Let the feast begin!Saturday evening, there was a flurry of activity. As tasks were finished in the kitchen, items were crossed out on the many lists with Sharpie markers. At some point, Aaron asked when we were planning to get to the dining room, and spoons smiled and replied, “Have you been out there lately?” The long tables were already set for 100 people with mismatched tablecloths, plates and silverware, pitchers of water… counts were being called into the kitchen: “We need 6 more knives!” and the Camp Turner staff were shaking their heads at us in amusement.

Course 0: Chickpea Amuse Bouche

Campers started to gather and our Master of Ceremonies, Tom Rammer, announced the first course, a chickpea amuse bouche, A.K.A. “appetizer.” The idea for the dish came from some excellent deep-fried chickpeas I had at Tia Pol with Dan & Manely. We didn’t want to mess with deep-frying, so we just tossed some chickpeas in the oven with olive oil, good kosher salt, and spanish paprika.

Course 1: Gazpacho

While people were snacking on hot chickpeas and bringing out the first bottles of wine, we also brought out a pitcher of gazpacho for each table. The gazpacho recipe was a mixture of inspiration from the ingredients at hand, a recipe of Fred’s, and the excellent French Laundry gazpacho recipe.

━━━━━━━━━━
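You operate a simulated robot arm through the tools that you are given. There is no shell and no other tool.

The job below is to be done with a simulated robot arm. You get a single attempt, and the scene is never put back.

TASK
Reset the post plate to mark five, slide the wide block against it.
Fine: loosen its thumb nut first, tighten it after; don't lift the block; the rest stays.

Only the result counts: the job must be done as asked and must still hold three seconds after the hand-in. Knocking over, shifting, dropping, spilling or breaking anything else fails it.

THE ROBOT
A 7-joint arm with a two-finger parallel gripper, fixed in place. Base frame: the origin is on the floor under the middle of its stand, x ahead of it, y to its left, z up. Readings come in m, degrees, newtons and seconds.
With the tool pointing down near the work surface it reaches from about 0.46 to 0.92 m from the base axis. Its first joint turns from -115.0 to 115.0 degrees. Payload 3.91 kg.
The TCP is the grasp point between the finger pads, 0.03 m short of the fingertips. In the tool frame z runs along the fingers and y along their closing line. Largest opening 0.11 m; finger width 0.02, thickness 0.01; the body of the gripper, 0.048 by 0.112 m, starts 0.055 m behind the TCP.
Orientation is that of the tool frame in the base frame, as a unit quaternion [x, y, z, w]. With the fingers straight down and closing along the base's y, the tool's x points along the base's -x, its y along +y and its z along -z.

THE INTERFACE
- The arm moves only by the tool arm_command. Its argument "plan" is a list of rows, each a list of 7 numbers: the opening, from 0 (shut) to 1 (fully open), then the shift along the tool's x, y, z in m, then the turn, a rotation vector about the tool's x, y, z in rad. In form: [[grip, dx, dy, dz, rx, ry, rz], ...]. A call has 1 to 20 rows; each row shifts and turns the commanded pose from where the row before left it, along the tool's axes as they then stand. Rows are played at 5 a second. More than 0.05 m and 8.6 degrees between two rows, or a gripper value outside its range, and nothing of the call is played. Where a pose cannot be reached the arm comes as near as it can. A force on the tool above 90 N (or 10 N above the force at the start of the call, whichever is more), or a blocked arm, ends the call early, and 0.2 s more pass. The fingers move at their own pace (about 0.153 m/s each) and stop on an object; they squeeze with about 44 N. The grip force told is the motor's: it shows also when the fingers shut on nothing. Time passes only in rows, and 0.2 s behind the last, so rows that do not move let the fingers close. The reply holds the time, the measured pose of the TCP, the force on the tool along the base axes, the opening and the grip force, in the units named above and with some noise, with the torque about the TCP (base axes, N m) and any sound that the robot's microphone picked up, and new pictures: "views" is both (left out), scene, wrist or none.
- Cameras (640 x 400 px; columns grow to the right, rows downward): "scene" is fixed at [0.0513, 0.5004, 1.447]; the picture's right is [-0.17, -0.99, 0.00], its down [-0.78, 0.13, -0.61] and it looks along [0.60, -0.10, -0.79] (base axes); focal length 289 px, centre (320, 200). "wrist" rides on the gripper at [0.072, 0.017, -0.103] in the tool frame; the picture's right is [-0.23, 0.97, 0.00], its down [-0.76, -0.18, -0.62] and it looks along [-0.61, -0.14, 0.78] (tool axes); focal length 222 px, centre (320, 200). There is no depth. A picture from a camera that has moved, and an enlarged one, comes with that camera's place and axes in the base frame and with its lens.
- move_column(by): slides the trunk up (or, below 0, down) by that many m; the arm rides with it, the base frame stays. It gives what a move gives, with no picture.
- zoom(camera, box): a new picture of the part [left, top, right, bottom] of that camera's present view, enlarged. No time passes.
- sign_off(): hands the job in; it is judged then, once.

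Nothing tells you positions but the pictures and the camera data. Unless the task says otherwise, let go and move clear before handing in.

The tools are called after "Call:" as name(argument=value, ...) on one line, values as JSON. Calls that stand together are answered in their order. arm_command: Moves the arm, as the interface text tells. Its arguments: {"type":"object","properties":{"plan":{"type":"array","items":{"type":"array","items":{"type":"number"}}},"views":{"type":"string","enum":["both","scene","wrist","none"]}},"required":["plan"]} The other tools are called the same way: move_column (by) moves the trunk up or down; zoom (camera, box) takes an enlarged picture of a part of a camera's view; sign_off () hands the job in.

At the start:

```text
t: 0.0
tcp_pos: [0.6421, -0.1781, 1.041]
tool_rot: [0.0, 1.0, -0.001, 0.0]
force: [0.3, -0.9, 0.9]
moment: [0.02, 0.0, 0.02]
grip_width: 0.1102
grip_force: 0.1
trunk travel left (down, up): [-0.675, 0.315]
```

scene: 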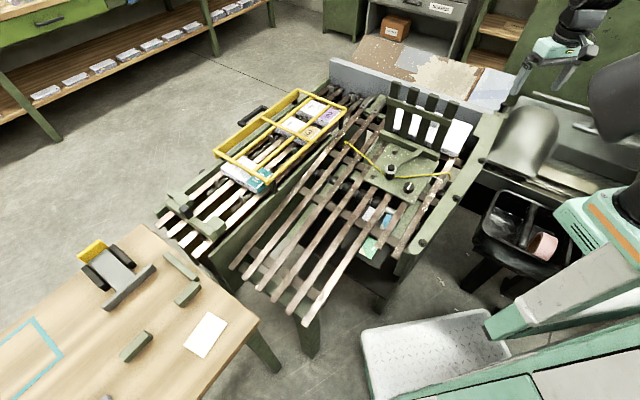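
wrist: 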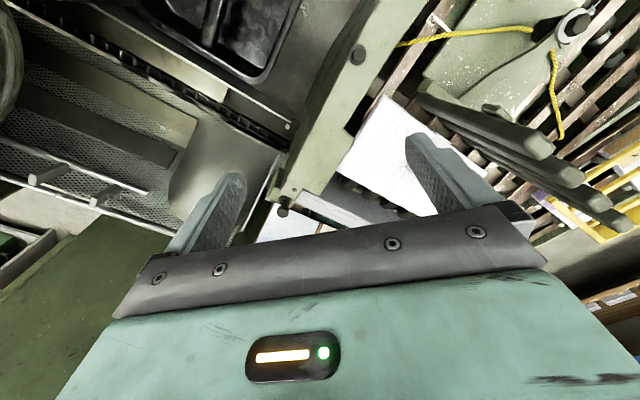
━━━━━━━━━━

Ben and J9 help outNearly all the vegetables (including tomatoes, bell peppers, onions, garlic, potatoes, beets, carrots, cucumbers, zucchini, eggplant, cilantro, and parsley) came from from Mark Printz at Canticle Farm in Olean, NY and from Mark Shindlebeck in Franklinville, NY. We originally learned about consumer-supported agriculture while living in Pittsburgh — you must have heard us talking about our “veggie box” during the last few summers. When we were thinking about fresh produce for the camp weekend, we realized there must be some similar farms providing local vegetables near the park. We looked online and found lots of places! (Want to find one close to you?)

The first wine served with dinner was C. Mendes Vinho Verde from Portugal. It was slightly bubbly, recommended to go with the very acidic gazpacho — I thought it worked well!

Course 2: Potato Galette

Ready for slicing!The potato galette comes from one of our favorite cooking magazines, Fine Cooking. It was super easy (once spoons’s siblings and Janine cleaned all 25 pounds of potatoes): no need to peel Yukon golds, just slice them in the food processor and layer them with cheese. Good cheese!

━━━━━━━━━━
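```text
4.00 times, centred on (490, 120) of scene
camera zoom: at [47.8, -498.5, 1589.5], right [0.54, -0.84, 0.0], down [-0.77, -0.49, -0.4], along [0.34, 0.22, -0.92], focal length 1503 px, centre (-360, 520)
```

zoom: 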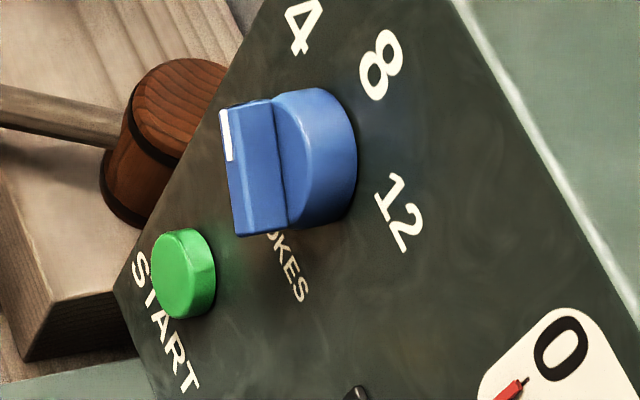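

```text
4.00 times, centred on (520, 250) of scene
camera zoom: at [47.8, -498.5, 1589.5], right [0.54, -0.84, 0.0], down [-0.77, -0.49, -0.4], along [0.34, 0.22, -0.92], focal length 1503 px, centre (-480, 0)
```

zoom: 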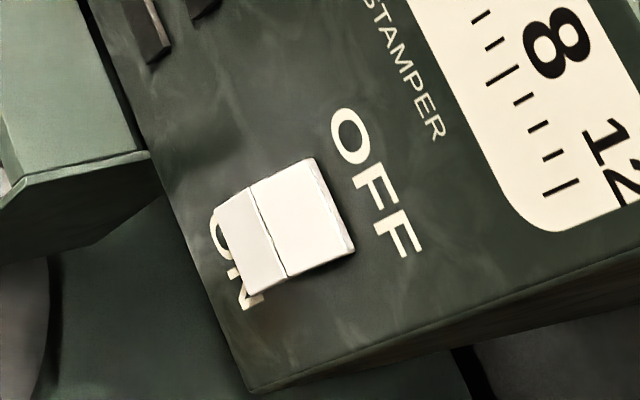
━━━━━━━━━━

Course 3: If you think you don’t like beets, you’re probably wrong.

We picked up salad greens in Allegany, NY on Thursday. We were a little worried about how to clean and dry greens for 100 people, but Stephen and Laura got it done using a remarkable technique suggested by Rose: soak, rinse, then put a couple of heads in a clean pillowcase and spin rapidly over your head. The spinning part is best performed outside, but it worked great!

That wonderful chevre came from Vermont Butter & Cheese Co. (via Aaron and Eileen). (Vermont Cheese and Butter also supplied a lot of the butter we used during the weekend, especially for the corn bread and at the table. Their cultured, lightly salted butter is the best! 86% butterfat!) The dressing was a simple vinaigrette based on Agrodolce vinegar (via Zingerman’s and Bill and Dorothea), olive oil, salt, pepper, and (at Fred’s insistence) a touch of fresh ginger.

The beets in the salad came from Canticle Farms. Cooking beets in the oven is easy and tasty — once they are roasted you can toss them in salads or heat them up as a veggie side dish, or combine them with some garlic and yogurt to make a delicious indian dish. To roast beets, prepare whole beets by scrubbing them and cutting off the beet greens, if attached. Wrap them individually in aluminum foil or put a bunch in a pan and cover tightly with foil. Before covering them, toss them with some olive oil and salt. Roast beets for 1-2 hours at 375 depending on their sizes. A knife should slide easily into the beet, through the foil, when it is done. We got a LOT of beets in our Pittsburgh veggie box from Kretschmann’s and we learned to love them. We were happy to see so many other people enjoy them on Saturday night.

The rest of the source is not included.